If we see Jill as strong, it’s difficult to see her as a victim.
In fact the stronger we see Jill being, the more difficult it is to see her as a victim.
We need lots of evidence to convince us that Jill is a victim.
And even if we are convinced Jill is a victim in one circumstance, we quickly go back to seeing her as strong and need lots of evidence to convince us she’s a victim in any other circumstance.
We don’t have an emotional association between strength and victimhood. That’s why it’s hard for us to see strong people as victims.
This is because we are psychologically inclined to separate people into 2 categories: ‘actors’ and ‘acted upon’.
We resist seeing the people we classify as ‘actors’ as being ‘acted upon’. Likewise we resist seeing the people we classify as ‘acted upon’ as being ‘actors.’
This is Jack.
Compared to Jill, Jack is almost always in the ‘actor’ category.
We place women as a group into the category ‘acted upon’ relative to men.
When Jack’s hit by Jill we resist seeing him as a victim and try to find a way to blame him for her violence, recasting him as the actor in the encounter.
Conversely we recognize the internal life of the ‘acted upon.’ We see their vulnerabilities and needs. We feel compassion and wish to protect and provide for them. We tend to blame their circumstances rather than them for their actions.
When Jill hits Jack we resist seeing her as an actor and instead try to find a way to recast her as acted upon by Jack.
We recast the ‘acted upon’s’ actions as reactions to someone else’s actions; and we the actor acting even when he’s being acted upon. We resist seeing ‘actors’ as being acted upon; and we resist seeing the ‘acted upon’ as taking action.
Put together, we judge ‘actors’ based on how their actions affect those we see as ‘acted upon.’
We consider women weak but at the same time we are concerned about women’s well being.
Because we associate women with weakness, with the category ‘acted upon’ it’s easy to see them as victims.
And the more we see women as victims, the stronger the association between “woman” and “acted upon.”
If we associated strength with womanhood, we would need lots of evidence of women’s victimhood. Rational evidence, statistical evidence, factual evidence and we would look to both sides of the equation. We would look at the situation for men.
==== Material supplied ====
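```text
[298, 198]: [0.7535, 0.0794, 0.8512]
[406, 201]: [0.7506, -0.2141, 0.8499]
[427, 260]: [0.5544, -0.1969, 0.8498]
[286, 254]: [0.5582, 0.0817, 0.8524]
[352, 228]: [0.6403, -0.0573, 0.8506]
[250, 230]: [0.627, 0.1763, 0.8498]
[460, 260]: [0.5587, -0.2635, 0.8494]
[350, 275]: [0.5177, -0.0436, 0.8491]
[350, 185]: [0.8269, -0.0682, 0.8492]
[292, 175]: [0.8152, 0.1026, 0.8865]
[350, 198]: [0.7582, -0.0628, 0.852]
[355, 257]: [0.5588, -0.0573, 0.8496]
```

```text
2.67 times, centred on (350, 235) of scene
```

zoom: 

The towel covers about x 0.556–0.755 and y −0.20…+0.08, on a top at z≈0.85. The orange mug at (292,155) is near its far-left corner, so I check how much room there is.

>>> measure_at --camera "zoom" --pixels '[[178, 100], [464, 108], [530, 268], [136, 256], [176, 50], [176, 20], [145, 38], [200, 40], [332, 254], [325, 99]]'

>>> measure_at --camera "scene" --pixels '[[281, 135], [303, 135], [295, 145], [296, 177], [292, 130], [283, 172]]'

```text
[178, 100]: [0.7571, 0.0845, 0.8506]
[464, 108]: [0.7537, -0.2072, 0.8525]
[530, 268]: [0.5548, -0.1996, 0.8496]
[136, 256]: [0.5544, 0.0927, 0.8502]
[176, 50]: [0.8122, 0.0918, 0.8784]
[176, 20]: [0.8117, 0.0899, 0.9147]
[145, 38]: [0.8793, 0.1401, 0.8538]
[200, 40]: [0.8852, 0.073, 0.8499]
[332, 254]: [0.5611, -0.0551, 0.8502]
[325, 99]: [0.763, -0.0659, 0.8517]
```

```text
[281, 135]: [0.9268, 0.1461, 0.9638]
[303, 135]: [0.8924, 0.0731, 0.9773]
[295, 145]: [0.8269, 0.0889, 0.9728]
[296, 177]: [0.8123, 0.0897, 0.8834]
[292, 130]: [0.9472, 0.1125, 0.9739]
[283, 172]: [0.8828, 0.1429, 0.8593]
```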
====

But because we associate being “actors” with manhood we resist seeing how men are “acted upon”. We resist seeing men as victims and we find it particularly difficult to see how men are victims because they are men.
Jack is 5 times more likely to commit suicide. He is 25% less likely to graduate college. Studies suggest he is just as likely to experience domestic violence or rape, but he receives almost no support as a victim of either. In fact he’s more likely to be arrested than his female abuser. Jack receives many times less government funding in social programs overall relative to Jill even though he pays more in taxes. Jack is fifteen times more likely to lose custody. He serves 60% more for the same crime. He is 4 times more likely to be unsheltered and homeless and 9 times more likely to die on the job.
If these statistics applied to Jill we would say they were evidence of Jill’s oppression, that they are evidence that Jill belongs in the category ‘acted upon.’ But because they apply to Jack and our subconscious resists putting Jack in the category ‘acted upon’, we resolve the cognitive dissonance by saying Jack is a victim of racism, ableism, classism, homophobia… anything but recognize that Jack can be acted upon as a man.
Men act; women are acted upon.
Men are strong; women are weak.
Men’s Rights activists seek to bring awareness to how men are acted upon by society, acted upon by other men and acted upon by women.
They are opposed by feminists who think that bringing attention to how men are acted upon will take something away from women.
Every era has had its mythology of women’s weakness and men’s strength. Ours is no different and it’s not progressive.
How easy is it for you to see Jill as a victim? How hard is it for you to see Jack as vulnerable?